▶ **INSTRUCTION**:
Can you find the lines of the listing that include "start" and copy every one?

▶ **PROVIDED DATA**:
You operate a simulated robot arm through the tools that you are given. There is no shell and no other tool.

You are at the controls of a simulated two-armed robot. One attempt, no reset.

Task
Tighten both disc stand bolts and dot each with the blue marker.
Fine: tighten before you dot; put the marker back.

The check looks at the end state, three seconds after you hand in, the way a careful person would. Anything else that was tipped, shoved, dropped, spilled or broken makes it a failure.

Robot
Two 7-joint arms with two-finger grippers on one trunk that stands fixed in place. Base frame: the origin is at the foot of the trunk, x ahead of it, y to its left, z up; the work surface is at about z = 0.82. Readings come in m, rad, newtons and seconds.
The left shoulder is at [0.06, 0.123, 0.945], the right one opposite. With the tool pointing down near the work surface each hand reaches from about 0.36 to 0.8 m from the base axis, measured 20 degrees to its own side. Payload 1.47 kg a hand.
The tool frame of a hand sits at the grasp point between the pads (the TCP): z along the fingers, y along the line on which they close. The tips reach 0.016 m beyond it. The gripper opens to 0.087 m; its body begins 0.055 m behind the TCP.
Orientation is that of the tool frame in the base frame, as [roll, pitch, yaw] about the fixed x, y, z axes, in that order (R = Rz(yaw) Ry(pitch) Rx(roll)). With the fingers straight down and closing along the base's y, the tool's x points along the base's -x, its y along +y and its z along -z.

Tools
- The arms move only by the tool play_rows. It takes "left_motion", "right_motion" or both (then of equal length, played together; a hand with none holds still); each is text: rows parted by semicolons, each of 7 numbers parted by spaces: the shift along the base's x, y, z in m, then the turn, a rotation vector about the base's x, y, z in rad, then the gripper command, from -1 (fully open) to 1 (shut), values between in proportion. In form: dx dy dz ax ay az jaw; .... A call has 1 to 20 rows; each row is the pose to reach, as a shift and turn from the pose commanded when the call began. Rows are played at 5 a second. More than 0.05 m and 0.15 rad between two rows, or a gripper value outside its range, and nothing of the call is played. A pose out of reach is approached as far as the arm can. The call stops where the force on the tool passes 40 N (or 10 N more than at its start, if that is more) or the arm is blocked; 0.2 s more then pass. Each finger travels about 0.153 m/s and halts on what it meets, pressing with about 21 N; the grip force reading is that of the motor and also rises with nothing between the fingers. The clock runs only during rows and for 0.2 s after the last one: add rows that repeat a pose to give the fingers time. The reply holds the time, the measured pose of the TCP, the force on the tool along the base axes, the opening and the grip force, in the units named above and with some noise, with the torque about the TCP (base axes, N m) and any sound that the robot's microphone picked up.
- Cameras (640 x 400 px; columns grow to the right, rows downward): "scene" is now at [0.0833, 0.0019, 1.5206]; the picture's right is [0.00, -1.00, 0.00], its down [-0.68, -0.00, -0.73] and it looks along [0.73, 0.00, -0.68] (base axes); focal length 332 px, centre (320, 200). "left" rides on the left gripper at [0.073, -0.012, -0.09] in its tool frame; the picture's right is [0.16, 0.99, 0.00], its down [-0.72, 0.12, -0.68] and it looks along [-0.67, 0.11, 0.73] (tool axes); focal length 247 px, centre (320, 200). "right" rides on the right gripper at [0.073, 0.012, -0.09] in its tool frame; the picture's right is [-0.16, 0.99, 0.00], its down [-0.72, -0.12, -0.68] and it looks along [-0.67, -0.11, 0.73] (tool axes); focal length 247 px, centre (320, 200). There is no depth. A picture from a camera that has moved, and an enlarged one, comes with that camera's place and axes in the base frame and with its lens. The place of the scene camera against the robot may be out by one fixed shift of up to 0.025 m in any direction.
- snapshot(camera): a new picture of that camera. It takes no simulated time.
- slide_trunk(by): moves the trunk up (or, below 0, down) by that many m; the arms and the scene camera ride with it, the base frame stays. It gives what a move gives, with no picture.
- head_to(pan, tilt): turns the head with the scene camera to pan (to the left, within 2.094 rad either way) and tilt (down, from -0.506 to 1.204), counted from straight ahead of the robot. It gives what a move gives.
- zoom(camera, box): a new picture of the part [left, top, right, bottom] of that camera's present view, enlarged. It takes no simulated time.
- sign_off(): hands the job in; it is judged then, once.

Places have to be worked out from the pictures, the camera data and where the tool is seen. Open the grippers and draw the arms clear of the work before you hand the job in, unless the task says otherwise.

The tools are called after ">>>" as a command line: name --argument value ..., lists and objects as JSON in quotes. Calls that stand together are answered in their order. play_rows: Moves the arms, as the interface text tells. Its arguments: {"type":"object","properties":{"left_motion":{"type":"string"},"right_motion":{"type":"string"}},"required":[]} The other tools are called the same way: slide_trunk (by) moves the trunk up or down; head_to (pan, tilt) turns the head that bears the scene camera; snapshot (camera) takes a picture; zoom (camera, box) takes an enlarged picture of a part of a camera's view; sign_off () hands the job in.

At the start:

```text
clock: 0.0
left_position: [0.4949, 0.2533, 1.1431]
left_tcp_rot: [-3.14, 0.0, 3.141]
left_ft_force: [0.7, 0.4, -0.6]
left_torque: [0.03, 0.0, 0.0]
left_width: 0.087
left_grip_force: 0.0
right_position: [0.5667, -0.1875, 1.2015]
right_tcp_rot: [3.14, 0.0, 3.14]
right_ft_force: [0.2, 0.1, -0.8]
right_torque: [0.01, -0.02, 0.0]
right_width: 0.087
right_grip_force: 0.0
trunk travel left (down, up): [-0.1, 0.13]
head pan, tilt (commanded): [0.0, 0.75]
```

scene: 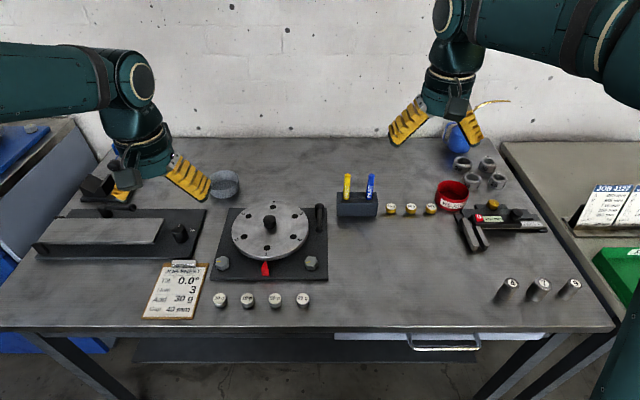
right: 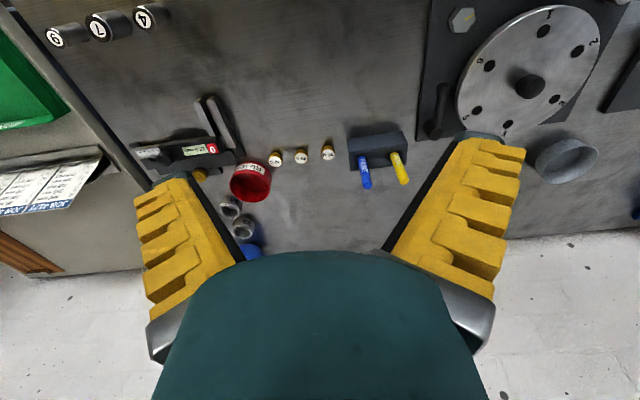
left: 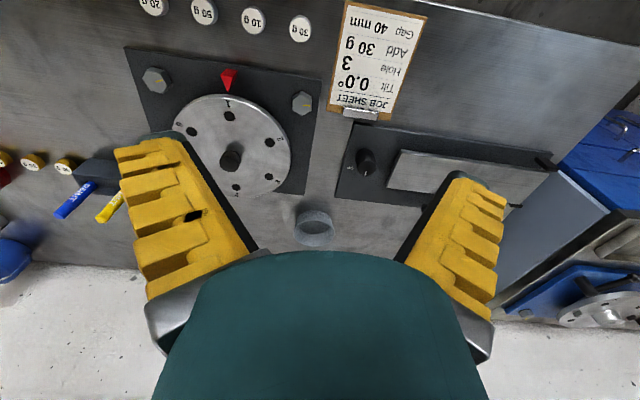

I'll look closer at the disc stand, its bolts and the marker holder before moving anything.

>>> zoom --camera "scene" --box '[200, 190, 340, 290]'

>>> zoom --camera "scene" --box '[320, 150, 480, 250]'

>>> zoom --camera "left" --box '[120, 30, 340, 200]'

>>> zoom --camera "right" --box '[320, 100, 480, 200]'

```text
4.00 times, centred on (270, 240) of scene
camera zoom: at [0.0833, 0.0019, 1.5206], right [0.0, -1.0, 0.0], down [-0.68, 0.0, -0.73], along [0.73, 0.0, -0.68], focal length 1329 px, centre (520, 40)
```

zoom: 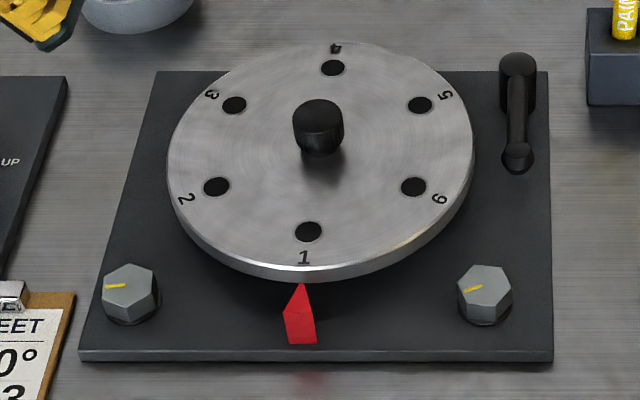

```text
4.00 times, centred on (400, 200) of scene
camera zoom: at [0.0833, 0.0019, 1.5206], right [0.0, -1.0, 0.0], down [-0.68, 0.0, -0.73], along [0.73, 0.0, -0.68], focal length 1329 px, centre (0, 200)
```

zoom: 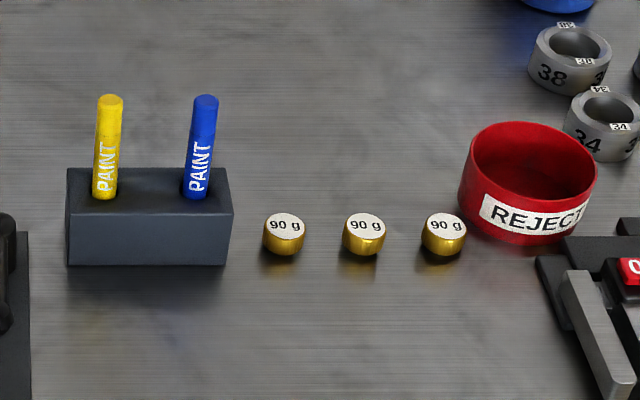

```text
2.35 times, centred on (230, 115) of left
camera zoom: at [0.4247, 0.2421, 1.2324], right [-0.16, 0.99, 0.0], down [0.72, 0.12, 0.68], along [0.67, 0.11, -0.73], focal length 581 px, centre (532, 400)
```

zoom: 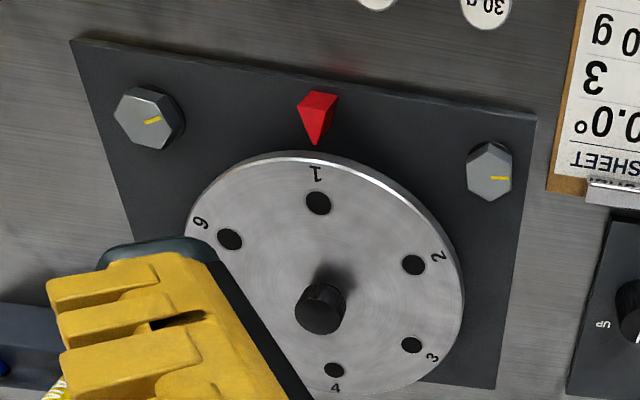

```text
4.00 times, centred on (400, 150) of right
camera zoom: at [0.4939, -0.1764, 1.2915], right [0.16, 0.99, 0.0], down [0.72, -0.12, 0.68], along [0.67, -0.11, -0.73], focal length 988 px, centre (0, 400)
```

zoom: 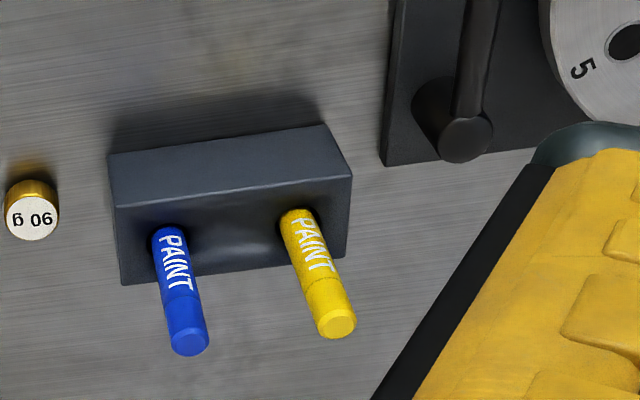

▶ **WRITTEN RESPONSE**:
- The arms move only by the tool play_rows. It takes "left_motion", "right_motion" or both (then of equal length, played together; a hand with none holds still); each is text: rows parted by semicolons, each of 7 numbers parted by spaces: the shift along the base's x, y, z in m, then the turn, a rotation vector about the base's x, y, z in rad, then the gripper command, from -1 (fully open) to 1 (shut), values between in proportion. In form: dx dy dz ax ay az jaw; .... A call has 1 to 20 rows; each row is the pose to reach, as a shift and turn from the pose commanded when the call began. Rows are played at 5 a second. More than 0.05 m and 0.15 rad between two rows, or a gripper value outside its range, and nothing of the call is played. A pose out of reach is approached as far as the arm can. The call stops where the force on the tool passes 40 N (or 10 N more than at its start, if that is more) or the arm is blocked; 0.2 s more then pass. Each finger travels about 0.153 m/s and halts on what it meets, pressing with about 21 N; the grip force reading is that of the motor and also rises with nothing between the fingers. The clock runs only during rows and for 0.2 s after the last one: add rows that repeat a pose to give the fingers time. The reply holds the time, the measured pose of the TCP, the force on the tool along the base axes, the opening and the grip force, in the units named above and with some noise, with the torque about the TCP (base axes, N m) and any sound that the robot's microphone picked up.
At the start:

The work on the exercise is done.